Gravity, as gripping as it can be, isn’t going to rock any planets. Its themes are far more universal (gah, so many puns): the rebirth-of-meaning arc is something you can find in just about any culture. This is great for happy liberal themes in which we all just get along, and also great for selling movies to as many people as possible. However, it also runs the risk of being glib, or being artsy for its own sake but not aspiring to much else. There is a trade-off here that many artists have to make: go deep and risk losing people (Malick), or stay away from those more troubling questions and let the prettiness stand alone (Cuarón). My own instincts, being somewhat on the snobbish side, tip toward Malick—even though I don’t entirely share his worldview.

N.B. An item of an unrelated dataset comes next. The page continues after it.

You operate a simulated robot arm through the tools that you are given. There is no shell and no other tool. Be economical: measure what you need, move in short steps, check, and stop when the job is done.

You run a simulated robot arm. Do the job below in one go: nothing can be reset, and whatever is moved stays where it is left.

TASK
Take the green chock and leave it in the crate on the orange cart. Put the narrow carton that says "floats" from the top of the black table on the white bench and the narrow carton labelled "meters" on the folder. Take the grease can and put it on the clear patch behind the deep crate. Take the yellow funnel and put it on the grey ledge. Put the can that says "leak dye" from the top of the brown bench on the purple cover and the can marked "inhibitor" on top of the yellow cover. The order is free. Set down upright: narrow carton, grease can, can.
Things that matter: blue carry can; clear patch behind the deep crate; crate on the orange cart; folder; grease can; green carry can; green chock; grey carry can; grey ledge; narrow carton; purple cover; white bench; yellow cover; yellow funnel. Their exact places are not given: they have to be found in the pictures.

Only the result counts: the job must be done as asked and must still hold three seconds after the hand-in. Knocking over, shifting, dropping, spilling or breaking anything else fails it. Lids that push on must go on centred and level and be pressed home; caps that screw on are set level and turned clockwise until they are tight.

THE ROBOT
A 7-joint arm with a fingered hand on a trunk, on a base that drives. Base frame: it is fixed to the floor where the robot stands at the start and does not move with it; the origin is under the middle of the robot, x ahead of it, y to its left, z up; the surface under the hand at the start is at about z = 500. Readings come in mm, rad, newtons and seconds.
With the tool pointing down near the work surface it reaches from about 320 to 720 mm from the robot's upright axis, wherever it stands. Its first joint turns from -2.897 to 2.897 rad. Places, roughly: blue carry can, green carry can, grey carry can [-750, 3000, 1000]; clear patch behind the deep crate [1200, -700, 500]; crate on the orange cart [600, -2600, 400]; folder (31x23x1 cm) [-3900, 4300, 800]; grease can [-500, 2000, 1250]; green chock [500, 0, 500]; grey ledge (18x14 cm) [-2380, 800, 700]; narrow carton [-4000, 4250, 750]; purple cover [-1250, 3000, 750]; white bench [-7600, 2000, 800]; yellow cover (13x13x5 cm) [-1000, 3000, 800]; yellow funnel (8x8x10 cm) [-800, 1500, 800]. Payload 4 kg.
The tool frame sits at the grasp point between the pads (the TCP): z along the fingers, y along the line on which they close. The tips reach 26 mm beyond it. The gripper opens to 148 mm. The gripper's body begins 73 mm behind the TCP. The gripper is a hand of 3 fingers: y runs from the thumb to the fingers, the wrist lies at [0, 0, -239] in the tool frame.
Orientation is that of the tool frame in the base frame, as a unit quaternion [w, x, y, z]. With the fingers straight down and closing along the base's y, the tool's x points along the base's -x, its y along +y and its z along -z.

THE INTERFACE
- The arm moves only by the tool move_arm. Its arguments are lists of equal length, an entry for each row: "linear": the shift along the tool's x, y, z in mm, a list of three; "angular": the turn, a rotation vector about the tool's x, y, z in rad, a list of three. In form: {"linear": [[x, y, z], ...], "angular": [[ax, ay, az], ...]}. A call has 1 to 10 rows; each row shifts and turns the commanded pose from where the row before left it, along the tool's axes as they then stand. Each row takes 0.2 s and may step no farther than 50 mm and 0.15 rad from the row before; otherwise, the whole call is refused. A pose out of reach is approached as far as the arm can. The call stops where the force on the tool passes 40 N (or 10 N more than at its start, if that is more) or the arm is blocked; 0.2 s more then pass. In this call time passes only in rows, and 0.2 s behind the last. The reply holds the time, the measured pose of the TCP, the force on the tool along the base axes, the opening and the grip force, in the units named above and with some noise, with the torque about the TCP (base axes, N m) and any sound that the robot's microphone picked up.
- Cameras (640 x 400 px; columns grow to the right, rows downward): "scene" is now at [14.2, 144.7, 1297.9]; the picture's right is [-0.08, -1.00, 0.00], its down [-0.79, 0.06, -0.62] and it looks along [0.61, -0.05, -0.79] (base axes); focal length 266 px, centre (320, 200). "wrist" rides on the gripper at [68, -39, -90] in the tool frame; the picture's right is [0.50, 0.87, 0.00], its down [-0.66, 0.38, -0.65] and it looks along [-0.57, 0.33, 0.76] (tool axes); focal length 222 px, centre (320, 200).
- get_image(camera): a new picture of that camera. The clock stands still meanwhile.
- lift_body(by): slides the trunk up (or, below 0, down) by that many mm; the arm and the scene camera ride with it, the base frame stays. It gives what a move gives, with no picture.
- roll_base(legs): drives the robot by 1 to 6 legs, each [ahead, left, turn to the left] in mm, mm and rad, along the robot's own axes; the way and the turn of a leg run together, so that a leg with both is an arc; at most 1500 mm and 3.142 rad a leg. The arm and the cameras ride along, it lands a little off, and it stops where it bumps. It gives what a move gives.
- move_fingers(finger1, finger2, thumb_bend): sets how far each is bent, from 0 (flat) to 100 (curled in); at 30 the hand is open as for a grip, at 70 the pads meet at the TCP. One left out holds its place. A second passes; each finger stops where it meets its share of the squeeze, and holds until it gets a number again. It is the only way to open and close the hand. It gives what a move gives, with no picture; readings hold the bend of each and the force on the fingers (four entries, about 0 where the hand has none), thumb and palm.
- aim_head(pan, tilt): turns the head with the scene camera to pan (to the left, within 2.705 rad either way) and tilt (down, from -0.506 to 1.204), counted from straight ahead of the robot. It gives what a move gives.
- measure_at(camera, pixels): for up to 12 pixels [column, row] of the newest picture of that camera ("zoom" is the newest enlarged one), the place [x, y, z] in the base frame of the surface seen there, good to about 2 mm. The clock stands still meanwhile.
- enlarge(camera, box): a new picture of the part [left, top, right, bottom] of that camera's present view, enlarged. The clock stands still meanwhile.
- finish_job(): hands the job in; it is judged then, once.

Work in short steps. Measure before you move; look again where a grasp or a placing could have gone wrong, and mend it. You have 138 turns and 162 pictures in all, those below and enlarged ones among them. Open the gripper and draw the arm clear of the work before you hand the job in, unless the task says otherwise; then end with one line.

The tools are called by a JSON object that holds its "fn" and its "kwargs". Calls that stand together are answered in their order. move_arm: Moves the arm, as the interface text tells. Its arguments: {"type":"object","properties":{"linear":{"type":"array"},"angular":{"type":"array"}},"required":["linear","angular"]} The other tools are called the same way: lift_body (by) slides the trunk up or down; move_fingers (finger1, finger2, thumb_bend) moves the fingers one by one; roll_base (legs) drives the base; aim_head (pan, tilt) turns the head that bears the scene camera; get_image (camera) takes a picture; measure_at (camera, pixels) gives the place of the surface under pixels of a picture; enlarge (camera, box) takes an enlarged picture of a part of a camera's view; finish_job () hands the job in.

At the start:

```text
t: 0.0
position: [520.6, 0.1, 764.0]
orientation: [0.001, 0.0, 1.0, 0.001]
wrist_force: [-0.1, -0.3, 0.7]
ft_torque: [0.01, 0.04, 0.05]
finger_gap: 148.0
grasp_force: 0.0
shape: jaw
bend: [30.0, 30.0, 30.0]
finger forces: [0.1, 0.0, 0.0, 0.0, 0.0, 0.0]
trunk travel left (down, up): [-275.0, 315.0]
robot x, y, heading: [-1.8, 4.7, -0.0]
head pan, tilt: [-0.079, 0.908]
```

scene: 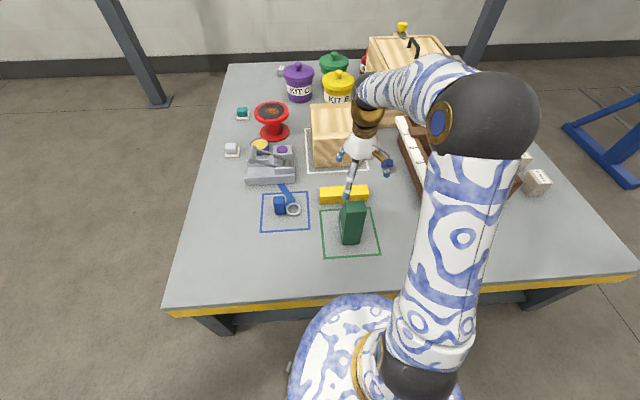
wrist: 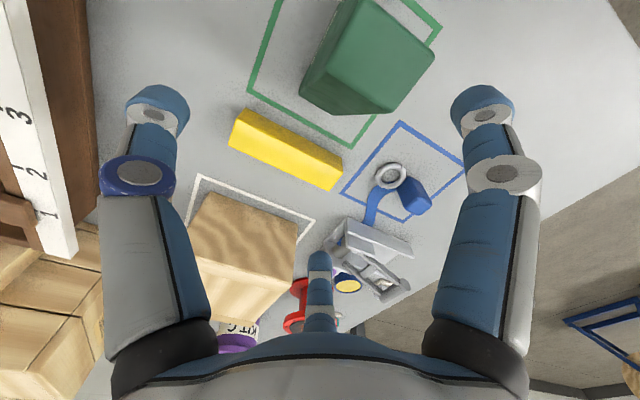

This isn’t to condemn Gravity. It deserves all of the plaudits it’s received for its beauty, and it reminds us of how visual innovation in film is far from over. Demanding intellectual rigor out of all art can quickly grow tiresome, especially when that annoying life thing makes one do things other than be a critic. It may not really challenge anyone, but if one knows how to ask the right questions, middlebrow film is good enough to raise plenty of issues that demand further explanation. And given the confines of the two-hour feature film, there’s a good argument for relying on television instead of the silver screen for true depth. (Want a sincere, near-avant-garde look at modern American life, with much more profound characters and fewer religious trappings? Watch Friday Night Lights.) When it comes to visual power, though, the cinematography of a man like Lubezki offers so much that a film can stand on its own as a superb work of art. Whether that is enough for you, or if you want art to demand something more…well, that’s up to you, and there’s wisdom in both answers.